Cleopatra was twenty-eight years of age when she first met Antony,--"a period of life," says Plutarch, "when woman's beauty is most splendid, and her intellect is in full maturity." We have no account of the style of her beauty, except that it was transcendent,--absolutely irresistible, with such a variety of expression as to be called infinite. As already remarked, from the long residence of her family in Egypt and intermarriages with foreigners, her complexion may have been darker than that of either Persians or Greeks. It probably resembled that of Queen Esther more than that of Aspasia, in that dark richness and voluptuousness which to some have such attractions; but in grace and vivacity she was purely Grecian,--not like a "blooming Eastern bride," languid and passive and effeminate, but bright, witty, and intellectual. Shakspeare paints her as full of lively sallies, with the power of adapting herself to circumstances with tact and good nature, like a Madame Récamier or a Maintenon, rather than like a Montespan or a Pompadour, although her nature was passionate, her manner enticing, and her habits luxurious. She did not weary or satiate, like a mere sensual beauty.

"Age cannot wither her, nor custom stale

Her infinite variety."

She certainly had the power of retaining the conquests she had won,--which rarely happens except with those who are gifted with intellectual radiance and freshness. She held her hold on Antony for eleven years, when he was burdened with great public cares and duties, and when he was forty-two years of age. Such a superior man as he was intellectually, and, after Caesar, the leading man of the empire,--a statesman as well as soldier,--would not have been enslaved so long by Cleopatra had she not possessed remarkable gifts and attainments, like those famous women who reigned in the courts of the Bourbons in the seventeenth and eighteenth centuries, and who, by their wit and social fascinations, gathered around their thrones the most distinguished men of France, and made them friends as well as admirers. The Pompadours of the world have only a brief reign, and at last become repulsive. But Cleopatra, like Maintenon, was always attractive, although she, could not lay claim to the virtues of the latter. She was as politic as the French beauty, and as full of expedients to please her lord. She may have revelled in the banquets she prepared for Antony, as Esther did in those she prepared for Xerxes; but with the same intent, to please him rather than herself, and win, from his weakness, those political favors which in his calmer hours he might have shrunk from granting. Cleopatra was a politician as well as a luxurious beauty, and it may have been her supreme aim to secure the independence of Egypt. She wished to beguile Antony as she had sought to beguile Caesar, since they were the masters of the world, and had it in their power to crush her sovereignty and reduce her realm to a mere province of the empire. Nor is there evidence that in the magnificent banquets she gave to the Roman general she ever lost her self-control. She drank, and made him drink, but retained her wits, "laughing him out of patience and laughing him into patience," ascendant over him by raillery, irony, and wit.

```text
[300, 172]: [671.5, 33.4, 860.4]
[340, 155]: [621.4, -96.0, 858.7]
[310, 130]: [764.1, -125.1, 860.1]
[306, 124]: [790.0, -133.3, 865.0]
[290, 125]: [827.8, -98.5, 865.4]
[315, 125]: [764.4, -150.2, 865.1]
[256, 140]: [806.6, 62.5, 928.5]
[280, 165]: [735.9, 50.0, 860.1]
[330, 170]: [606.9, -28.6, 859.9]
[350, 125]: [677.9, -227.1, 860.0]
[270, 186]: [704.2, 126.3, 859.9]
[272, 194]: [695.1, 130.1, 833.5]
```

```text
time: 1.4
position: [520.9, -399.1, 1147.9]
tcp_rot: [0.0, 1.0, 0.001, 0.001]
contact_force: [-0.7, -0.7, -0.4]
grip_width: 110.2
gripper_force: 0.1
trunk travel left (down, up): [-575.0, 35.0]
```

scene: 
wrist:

And Antony, again, although fond of banquets and ostentation, like other Roman nobles, and utterly unscrupulous and unprincipled, as Roman libertines were, was also general, statesman, and orator. He grew up amid the dangers and toils and privations of Caesar's camp. He was as greedy of honors as was his imperial master. He was a sunburnt and experienced commander, obliged to be on his guard, and ready for emergencies. No such man feels that he can afford to indulge his appetites, except on rare occasions. One of the leading peculiarities of all great generals has been their temperance. It marked Caesar, Charlemagne, Gustavus Adolphus, Frederic the Great, Cromwell, and Napoleon. When Alexander gave himself up to banquets, his conquests ended. Even such a self-indulgent, pleasure-seeking man as Louis XIV. always maintained the decencies of society amid his dissipated courtiers. We feel that a man who could discourse so eloquently as Antony did over the dead body of Caesar was something more than a sensualist or a demagogue. He was also the finest-looking man in Rome, reminding the people, it is said, of the busts of Hercules. He was lavish, like Caesar, but, like him, sought popularity, and cared but little what it cost. It is probable that Cicero painted him, in his famous philippics, in darker colors than he deserved, because he aimed to be Caesar's successor, as he probably would have been but for his infatuation for Cleopatra. Caesar sent him to Rome as master of the horse,--a position next in power to that of dictator. When Caesar was assassinated, Antony was the most powerful man of the empire. He was greater than any existing king; he was almost supreme. And after Caesar's death, when he divided his sovereignty of the world with Octavius and Lepidus, he had the fairest chance of becoming imperator. He had great military experience, the broad Orient as his domain, and half the legions of Rome under his control.